[start Text provided]

Her name was Sharon and I remember her.   I remember that she was lively and pretty and friendly and looking forward to the future.  

I remember her dead.  She was a senior in high school when I was a junior.  She went to a post-graduation party -  the one where there was drinking and smoking and talking smart.  On the way home, the boy she was with couldn’t handle the car very well.  It crashed into a tree.

Well, Shakopee High School has done something to try to save its students from such a fate.  Some background…

For one boy, Shakopee High had been a bummer.  He hadn’t done well, but he got through.  He’d hadn’t been popular and did not take part in extracurricular activities. 

But that boy maintains he never will forget one part of his high school career:  the last night. “It was the best time I ever had in my life,” he said. 

That was three years ago, when the first special graduation party was held for the students of Shakopee.  It has now become a community affair. 

It was the idea of some parents and others concerned about graduation parties that ended up in drinking and often driving, and sometimes death.  But that was only one motivation.  The other, and the reason why it is so successful, is that the instigators wanted the kids to have the best time ever.

[end Text provided]

• [Directives]
A. Repeat the text provided that opens with "Her name was" in full.
B. Reproduce the section of the listing that begins at the line containing "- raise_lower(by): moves" and finishes at the line containing "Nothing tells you". Include both end lines and nothing beyond them.

[start Raw data]

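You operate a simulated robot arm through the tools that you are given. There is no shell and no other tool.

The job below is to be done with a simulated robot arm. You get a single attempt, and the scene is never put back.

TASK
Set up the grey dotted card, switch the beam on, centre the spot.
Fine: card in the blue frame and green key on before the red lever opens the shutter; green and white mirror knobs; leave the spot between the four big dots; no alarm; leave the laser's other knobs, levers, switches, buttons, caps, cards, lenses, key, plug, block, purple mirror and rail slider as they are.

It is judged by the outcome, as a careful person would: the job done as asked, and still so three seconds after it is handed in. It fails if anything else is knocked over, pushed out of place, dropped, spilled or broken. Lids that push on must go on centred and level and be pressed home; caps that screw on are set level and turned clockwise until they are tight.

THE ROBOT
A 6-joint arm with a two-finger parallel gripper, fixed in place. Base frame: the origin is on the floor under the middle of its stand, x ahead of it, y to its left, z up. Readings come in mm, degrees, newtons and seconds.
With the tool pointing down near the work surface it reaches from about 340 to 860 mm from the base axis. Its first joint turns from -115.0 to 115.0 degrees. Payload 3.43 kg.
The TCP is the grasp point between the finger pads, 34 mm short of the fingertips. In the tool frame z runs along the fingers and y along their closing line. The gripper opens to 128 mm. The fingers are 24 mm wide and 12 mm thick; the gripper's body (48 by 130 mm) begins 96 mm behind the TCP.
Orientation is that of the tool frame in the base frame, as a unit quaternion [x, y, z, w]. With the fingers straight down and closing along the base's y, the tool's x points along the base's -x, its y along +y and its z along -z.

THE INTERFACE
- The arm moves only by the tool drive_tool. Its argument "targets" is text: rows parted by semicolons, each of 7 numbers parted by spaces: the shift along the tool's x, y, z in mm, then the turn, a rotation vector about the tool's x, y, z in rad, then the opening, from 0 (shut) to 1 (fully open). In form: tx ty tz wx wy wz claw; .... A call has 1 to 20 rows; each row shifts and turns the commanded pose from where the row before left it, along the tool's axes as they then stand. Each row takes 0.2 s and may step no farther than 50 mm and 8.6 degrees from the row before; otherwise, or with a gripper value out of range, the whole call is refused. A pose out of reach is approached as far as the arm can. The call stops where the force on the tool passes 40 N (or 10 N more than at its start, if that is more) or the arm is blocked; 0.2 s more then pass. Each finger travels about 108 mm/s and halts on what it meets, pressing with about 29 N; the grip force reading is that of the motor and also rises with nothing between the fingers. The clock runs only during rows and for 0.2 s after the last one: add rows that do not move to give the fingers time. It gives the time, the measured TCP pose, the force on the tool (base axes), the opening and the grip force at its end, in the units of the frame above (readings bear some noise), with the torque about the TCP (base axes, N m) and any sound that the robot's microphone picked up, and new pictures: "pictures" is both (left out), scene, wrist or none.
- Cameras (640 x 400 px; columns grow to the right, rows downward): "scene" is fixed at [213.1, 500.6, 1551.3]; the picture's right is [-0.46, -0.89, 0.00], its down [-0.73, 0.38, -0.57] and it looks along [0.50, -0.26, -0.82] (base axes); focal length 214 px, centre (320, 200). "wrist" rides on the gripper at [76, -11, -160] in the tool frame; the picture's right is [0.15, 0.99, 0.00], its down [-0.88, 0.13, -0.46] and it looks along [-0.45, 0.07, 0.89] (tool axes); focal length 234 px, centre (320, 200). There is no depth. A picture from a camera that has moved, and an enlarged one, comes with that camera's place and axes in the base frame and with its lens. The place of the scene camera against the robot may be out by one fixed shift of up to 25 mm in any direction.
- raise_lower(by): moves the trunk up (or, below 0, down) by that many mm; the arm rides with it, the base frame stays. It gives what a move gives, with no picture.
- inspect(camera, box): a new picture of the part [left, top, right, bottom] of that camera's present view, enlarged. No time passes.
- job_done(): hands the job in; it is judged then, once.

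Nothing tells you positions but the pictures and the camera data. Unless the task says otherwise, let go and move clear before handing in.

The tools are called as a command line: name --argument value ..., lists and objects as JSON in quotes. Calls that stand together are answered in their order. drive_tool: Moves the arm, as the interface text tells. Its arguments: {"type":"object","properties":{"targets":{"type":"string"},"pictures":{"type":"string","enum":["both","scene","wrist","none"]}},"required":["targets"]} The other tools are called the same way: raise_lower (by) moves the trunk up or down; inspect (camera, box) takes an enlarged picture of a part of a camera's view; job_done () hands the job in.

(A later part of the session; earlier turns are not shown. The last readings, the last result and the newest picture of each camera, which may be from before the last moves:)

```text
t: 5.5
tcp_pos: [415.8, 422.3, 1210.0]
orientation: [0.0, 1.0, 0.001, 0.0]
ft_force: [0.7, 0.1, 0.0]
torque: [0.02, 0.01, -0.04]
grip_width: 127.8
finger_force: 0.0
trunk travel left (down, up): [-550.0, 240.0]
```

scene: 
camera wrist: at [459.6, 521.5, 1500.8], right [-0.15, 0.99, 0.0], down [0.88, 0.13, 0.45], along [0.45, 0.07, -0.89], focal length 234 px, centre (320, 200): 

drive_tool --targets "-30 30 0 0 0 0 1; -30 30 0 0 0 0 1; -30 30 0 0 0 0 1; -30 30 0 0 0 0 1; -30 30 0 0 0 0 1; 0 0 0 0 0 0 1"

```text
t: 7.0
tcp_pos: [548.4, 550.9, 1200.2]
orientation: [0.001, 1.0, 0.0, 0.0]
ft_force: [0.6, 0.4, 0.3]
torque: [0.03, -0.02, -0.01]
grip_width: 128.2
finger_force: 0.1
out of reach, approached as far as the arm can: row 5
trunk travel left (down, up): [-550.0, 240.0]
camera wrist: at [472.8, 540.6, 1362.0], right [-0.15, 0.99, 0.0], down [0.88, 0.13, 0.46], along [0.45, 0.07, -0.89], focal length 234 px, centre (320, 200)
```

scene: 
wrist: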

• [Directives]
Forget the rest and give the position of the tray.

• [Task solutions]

[end Raw data]

• [Task solutions]
A.
Her name was Sharon and I remember her.   I remember that she was lively and pretty and friendly and looking forward to the future.  

I remember her dead.  She was a senior in high school when I was a junior.  She went to a post-graduation party -  the one where there was drinking and smoking and talking smart.  On the way home, the boy she was with couldn’t handle the car very well.  It crashed into a tree.

Well, Shakopee High School has done something to try to save its students from such a fate.  Some background…

For one boy, Shakopee High had been a bummer.  He hadn’t done well, but he got through.  He’d hadn’t been popular and did not take part in extracurricular activities. 

But that boy maintains he never will forget one part of his high school career:  the last night. “It was the best time I ever had in my life,” he said. 

That was three years ago, when the first special graduation party was held for the students of Shakopee.  It has now become a community affair. 

It was the idea of some parents and others concerned about graduation parties that ended up in drinking and often driving, and sometimes death.  But that was only one motivation.  The other, and the reason why it is so successful, is that the instigators wanted the kids to have the best time ever.

B.
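- raise_lower(by): moves the trunk up (or, below 0, down) by that many mm; the arm rides with it, the base frame stays. It gives what a move gives, with no picture.
- inspect(camera, box): a new picture of the part [left, top, right, bottom] of that camera's present view, enlarged. No time passes.
- job_done(): hands the job in; it is judged then, once.

Nothing tells you positions but the pictures and the camera data. Unless the task says otherwise, let go and move clear before handing in.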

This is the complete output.